Ethan, thanks for choosing to share your story and for loving people so well. We are so looking forward to sharing your story on 7 Billion Ones soon! Welcome to the 7 Billion Ones family!
'For Love of the Game' - by Ethan Bryan - May 1, 2018 - Day #121
“The name of the movement is also the inspiration. Seven billion ones. We get lost in the bigness of the world, the 7 billion people. As ones, as individuals, we lose sight of how important and special each of us are. This journey is chock full of stories that are there for a reason, that remind us we are here for a reason. These stories need to be shared to inspire, to impact, to live fully, and to heal others.” - Founder Randy Bacon
Mom introduced me to Randy’s work when we moved back to Springfield in 2012. Randy is an award-winning photographer with a studio located in the heart of downtown. As a photographer and filmmaker, Randy has traveled around the world capturing stories that connect and empower people. A couple of years ago, Randy created a new non-profit — 7 Billion Ones — combining photography and story.

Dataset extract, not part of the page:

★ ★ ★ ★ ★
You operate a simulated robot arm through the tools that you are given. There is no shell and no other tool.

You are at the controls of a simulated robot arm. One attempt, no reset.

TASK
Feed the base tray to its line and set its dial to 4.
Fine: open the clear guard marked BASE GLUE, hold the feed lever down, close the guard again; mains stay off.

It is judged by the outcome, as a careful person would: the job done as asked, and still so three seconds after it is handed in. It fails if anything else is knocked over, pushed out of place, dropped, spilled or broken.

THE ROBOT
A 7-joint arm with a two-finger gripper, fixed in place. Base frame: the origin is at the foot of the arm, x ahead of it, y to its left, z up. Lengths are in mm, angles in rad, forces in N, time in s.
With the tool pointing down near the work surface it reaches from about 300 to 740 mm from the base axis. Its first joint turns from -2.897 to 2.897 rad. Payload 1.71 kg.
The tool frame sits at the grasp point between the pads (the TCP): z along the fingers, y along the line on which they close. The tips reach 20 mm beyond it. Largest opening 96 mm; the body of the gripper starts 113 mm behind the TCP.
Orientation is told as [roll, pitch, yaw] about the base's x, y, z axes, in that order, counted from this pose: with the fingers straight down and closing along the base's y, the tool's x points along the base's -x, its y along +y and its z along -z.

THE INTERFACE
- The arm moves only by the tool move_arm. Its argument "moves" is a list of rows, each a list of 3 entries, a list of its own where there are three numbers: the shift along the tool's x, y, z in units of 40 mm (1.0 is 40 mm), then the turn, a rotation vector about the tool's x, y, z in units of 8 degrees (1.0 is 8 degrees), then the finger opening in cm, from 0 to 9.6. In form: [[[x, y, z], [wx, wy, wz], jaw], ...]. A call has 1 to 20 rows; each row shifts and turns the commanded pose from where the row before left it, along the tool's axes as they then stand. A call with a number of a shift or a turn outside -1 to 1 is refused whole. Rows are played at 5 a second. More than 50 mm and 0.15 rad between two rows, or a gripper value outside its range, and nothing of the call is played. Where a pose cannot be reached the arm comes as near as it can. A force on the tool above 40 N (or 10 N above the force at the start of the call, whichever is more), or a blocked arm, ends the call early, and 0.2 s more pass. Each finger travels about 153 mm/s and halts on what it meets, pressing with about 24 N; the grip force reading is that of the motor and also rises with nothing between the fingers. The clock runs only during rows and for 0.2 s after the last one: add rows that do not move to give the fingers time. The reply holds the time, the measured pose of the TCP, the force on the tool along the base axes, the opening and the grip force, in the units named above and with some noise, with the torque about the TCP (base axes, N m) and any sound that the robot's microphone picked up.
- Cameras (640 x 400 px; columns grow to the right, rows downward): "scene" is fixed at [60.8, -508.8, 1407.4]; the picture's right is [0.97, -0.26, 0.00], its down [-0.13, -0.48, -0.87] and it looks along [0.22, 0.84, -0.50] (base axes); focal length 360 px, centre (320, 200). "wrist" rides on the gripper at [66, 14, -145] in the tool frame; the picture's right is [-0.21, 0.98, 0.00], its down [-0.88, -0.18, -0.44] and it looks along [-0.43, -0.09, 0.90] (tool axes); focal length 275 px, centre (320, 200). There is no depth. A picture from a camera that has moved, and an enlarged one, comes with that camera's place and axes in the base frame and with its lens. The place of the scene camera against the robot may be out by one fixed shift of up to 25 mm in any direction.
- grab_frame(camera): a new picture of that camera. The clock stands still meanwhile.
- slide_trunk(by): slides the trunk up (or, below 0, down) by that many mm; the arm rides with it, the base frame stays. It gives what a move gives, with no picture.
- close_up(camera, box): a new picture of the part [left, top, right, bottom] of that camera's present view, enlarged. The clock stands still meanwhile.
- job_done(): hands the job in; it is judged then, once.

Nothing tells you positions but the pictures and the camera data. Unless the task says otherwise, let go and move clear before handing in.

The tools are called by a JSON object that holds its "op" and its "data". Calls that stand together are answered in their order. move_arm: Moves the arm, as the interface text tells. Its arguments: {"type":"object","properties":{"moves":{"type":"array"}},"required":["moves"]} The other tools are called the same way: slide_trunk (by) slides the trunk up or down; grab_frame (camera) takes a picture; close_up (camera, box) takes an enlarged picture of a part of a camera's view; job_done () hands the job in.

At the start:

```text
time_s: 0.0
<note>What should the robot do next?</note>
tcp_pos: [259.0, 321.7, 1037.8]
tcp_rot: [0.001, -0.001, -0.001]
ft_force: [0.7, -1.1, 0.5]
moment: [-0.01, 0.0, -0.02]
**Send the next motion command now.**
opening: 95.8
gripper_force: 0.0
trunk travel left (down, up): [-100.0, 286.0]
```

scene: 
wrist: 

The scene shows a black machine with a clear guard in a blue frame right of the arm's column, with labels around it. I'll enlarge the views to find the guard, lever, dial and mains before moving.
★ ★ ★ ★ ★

“When you get to the core of a person, I really think that people love people. Yet there are so many times we can feel pretty alone. We think we’re the only one living out this story. Seeing and reading other stories becomes this bridge that connect lives. It shows that you are not alone. Each of us are so unique, so special, so important, so necessary. I deeply believe that every story, every individual, every life counts equally. Everyone has a story, they just need an opportunity to share it; that’s why 7 Billion Ones exists, to share those stories.”
Because of 7 Billion Ones, I met Will. Our families went to dinner at Chick-fil-A a couple summers ago and talked about life and baseball and the beautiful joy of being bald. I even wrote a poem about Will and Joel, my two friends who are blessed with perfect hair.
Yellow light ran
red, blue lights flashed
“What’s wrong with this world
is skinheads like you!”
black and white lawman berated.
Tears blinked back.
Bald since 6, beyond my control.
Thirty years later,
I still feel his voice
I still fear
trailing patrol cars.
My simple prayer:
Be brave, boys.
Be kind, Springfield.
I told my story of dinner with Will to Randy and Larissa.
“I call that the ripple effect,” he said with a gentle smile.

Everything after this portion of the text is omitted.